Some industry specialists said they were waiting to see if Google — which has far more experience in search than in sales — could create a site that is as simple to use for e-commerce as Amazon.com, and whether large numbers of consumers would shift their buying loyalties from well-known national book chains to Google or local bookstores.

“Everything depends on execution,” said Mike Shatzkin, founder and chief executive of the Idea Logical Company, which advises book publishers on digital change. “They don’t have a lot of experience in retail or merchandising.”

It is difficult to say what Google’s addition to the market means for the wider penetration of e-books, said Tim McCall, the director for online sales and marketing for the Penguin Group USA.

“Obviously Google has a very broad reach, so I would say that at the very least, our books and our e-books should be more discoverable,” Mr. McCall said. “It’s interesting that the newest partners who are selling books are as much technology companies as they are traditional retailers.”

David Steinberger, the chief executive of the Perseus Books Group, said that Google’s dominance in the search business could raise the profile of books in general.

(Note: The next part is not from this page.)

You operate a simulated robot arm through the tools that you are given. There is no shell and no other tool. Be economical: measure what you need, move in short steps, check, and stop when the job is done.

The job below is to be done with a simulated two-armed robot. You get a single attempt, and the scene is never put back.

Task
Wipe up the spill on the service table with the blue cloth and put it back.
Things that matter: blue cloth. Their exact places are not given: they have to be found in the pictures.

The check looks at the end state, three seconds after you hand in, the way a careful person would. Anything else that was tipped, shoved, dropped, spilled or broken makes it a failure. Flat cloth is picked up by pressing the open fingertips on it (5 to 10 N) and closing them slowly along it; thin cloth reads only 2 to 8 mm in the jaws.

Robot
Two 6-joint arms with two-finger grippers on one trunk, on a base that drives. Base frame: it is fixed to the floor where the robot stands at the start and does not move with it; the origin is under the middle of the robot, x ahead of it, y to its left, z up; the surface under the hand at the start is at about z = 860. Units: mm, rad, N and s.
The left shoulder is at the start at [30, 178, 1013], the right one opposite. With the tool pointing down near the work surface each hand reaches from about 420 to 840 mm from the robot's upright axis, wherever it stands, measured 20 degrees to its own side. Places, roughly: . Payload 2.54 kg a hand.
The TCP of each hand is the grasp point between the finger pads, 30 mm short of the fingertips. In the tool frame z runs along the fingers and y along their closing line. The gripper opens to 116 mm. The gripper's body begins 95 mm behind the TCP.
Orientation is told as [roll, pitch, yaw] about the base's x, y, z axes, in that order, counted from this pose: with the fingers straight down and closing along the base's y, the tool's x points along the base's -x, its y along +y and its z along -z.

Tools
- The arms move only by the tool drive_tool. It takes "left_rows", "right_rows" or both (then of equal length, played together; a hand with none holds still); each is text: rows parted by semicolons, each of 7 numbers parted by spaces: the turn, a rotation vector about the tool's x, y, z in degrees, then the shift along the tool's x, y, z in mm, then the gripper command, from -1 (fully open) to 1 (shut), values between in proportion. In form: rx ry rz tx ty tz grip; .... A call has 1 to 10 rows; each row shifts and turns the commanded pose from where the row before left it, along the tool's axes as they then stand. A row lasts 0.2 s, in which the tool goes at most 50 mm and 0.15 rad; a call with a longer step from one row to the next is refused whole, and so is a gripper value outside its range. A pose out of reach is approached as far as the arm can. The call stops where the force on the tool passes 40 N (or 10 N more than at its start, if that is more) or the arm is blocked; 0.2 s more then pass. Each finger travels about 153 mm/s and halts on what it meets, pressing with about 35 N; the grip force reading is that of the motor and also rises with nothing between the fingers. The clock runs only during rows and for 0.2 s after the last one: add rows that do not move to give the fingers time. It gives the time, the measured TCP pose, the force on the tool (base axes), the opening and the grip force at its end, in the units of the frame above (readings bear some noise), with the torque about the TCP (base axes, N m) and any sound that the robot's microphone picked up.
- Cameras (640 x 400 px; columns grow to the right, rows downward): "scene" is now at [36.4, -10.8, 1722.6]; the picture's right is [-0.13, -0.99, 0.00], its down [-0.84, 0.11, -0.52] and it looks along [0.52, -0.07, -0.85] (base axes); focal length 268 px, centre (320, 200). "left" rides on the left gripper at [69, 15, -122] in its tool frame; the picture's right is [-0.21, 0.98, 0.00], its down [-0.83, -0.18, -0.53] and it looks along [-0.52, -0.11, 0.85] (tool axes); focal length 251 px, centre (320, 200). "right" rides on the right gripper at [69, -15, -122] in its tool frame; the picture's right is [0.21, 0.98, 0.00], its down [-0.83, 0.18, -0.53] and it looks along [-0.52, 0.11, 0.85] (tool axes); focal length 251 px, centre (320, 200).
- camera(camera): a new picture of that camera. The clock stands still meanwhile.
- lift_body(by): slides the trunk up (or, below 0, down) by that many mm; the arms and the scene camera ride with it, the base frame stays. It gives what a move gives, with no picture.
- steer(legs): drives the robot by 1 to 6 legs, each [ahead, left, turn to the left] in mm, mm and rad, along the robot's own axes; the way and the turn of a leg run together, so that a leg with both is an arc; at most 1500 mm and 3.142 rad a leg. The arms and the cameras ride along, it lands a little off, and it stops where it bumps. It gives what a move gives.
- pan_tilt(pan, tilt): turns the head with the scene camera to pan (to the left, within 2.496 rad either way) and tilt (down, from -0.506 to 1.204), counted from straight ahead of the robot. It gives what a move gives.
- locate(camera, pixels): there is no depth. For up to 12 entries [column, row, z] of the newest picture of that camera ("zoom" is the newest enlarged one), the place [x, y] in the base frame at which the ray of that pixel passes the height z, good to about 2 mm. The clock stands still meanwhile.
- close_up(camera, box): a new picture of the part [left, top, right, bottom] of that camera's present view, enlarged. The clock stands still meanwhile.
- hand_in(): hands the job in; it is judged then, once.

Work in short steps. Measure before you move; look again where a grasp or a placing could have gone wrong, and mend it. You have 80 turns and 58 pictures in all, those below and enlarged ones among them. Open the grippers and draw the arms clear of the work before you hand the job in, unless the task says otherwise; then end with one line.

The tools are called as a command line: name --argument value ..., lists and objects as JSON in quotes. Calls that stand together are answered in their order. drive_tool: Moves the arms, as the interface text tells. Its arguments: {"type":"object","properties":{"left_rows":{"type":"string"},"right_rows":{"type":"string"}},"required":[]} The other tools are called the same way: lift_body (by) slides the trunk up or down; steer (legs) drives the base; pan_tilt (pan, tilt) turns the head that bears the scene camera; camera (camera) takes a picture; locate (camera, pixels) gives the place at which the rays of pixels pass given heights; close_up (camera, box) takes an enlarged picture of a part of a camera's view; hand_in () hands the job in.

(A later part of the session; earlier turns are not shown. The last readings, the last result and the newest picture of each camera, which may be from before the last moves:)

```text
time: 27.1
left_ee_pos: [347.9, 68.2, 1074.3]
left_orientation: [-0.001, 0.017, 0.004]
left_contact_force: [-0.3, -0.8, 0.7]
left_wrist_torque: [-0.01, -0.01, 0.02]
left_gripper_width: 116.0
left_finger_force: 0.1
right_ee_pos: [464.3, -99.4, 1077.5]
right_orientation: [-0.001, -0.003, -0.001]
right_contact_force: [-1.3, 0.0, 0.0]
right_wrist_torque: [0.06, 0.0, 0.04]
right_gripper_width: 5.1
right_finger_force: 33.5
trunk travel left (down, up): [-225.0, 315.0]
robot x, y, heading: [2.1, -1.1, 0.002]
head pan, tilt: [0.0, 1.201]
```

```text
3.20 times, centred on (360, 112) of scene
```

“They have the ability to bring book content up through search, and now they’ll have the ability to consummate a sale,” Mr. Steinberger said. “That feels like it will grow the market.”

The Google e-bookstore is an outgrowth of the Google books project, an effort that began in 2004 to scan all 130 million books in the world, by Google’s estimate. Scott Dougall, Google’s director for product management, said the company had scanned about 15 million books so far.

Google executives said they were trying to replicate the freedom with which consumers have bought printed books for centuries.

As Abraham Murray, product manager for Google Books, explained in a blog post on Monday, “You can choose where to buy your e-books like you choose where to buy your print books, and keep them all on the same bookshelf regardless of where you got them.”

E-books are a small but rapidly growing part of the book market, making up 9 to 10 percent of trade book sales for many major publishers.

One bookseller, Darin Sennett, the director for strategic projects for Powell’s in Portland, said he did not see the deal as a sign that print books were dying.

“People do love bookstores and they’re an important part of our culture,” Mr. Sennett said. “Print books are not dead. People will continue to want them and love them. But their desires and the way they want to read are evolving. I can see print and e-books living nicely together.”